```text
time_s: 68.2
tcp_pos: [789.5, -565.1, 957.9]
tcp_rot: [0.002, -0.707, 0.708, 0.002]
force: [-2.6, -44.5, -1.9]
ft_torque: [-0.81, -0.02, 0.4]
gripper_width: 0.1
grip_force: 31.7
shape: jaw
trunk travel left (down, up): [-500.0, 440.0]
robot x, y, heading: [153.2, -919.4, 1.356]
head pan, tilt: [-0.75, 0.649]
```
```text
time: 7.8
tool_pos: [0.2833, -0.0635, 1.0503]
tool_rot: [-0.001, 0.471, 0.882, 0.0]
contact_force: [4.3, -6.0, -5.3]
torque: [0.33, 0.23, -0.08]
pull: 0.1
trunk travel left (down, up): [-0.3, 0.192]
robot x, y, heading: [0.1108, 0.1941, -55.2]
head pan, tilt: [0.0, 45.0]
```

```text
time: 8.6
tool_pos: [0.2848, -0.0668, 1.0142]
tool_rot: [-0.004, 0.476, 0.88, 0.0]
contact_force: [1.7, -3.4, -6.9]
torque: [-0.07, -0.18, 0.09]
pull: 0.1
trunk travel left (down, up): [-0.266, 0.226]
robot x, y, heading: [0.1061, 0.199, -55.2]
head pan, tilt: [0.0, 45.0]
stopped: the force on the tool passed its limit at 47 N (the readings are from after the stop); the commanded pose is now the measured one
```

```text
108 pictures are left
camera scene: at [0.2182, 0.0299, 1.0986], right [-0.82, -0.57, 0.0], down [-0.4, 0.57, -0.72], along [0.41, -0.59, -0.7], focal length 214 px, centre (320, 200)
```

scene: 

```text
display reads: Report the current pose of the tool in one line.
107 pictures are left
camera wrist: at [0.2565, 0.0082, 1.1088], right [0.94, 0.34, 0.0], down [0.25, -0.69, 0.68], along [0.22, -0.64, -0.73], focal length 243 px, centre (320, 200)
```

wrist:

Document segment »
Handsome Furs

„Face Control“

Schon in „Legal Tender“ zerren einen Wolf Parades Dan Boeckner und seine Frau Alexei Perry in einen Strudel, der alles durcheinander wirbelt: Bontempi-Orgeln und Noisegitarren, Eurobeat und Indierock sausen an einem vorbei, reißen irgendwann sogar Bruce Springsteens „Dancing In The Dark“ mit.

Die Orientierung verlieren die Handsome Furs auf ihrem Meisterwerk „Face Control“ trotzdem nie, zu sicher sind sie in ihren Stilmitteln und im Wechselspiel von Monotonie und Dissonanz, von Drum-Maschine und E-Gitarre, wenn sie von den Verwertungszyklen des 21. Jahrhundert, vom Ausverkauf der Freiheit im Zeitalter von GPS, dem Ende der Intimität im Zeitalter von MySpace berichten.

Exercise aim »
Add the next paragraphs of the document segment.

Answer for this exercise »
Dem exaltierten Pamphlet über amtliche Zahlungsmittel, das das Album eröffnet, folgen Präzisierungen- etwa in der Rock’n’Roll-Reminiszenz „Talking Hotel Arbad Blues“: „I don’t know but I’ve been told, every little thing has been bought and sold.“ Und „All We Want, Baby, Is Everything“ empfiehlt sich nicht nur mit seinem Konsumterror-Slogan, sondern auch mit seinen euphorisierten Gitarrenloops als die nächste große Indiepop-Hymne.

Ach ja, nebenbei verstehen sich die Kanadier, die lange Zeit nicht in die USA einreisen durften, auch als musikalische Auslandskorrespondenten. War das Debüt „Plague Park“ (2007) das Protokoll eines Skandinavien-Trips, verwandelt sich nun „Face Control“ in einen Reisebericht weit in den Osten Europas, der gleichermaßen von Entdeckungslust und Paranoia angetrieben ist und den globalen Kontroll- und Konsummechanismen nachspürt.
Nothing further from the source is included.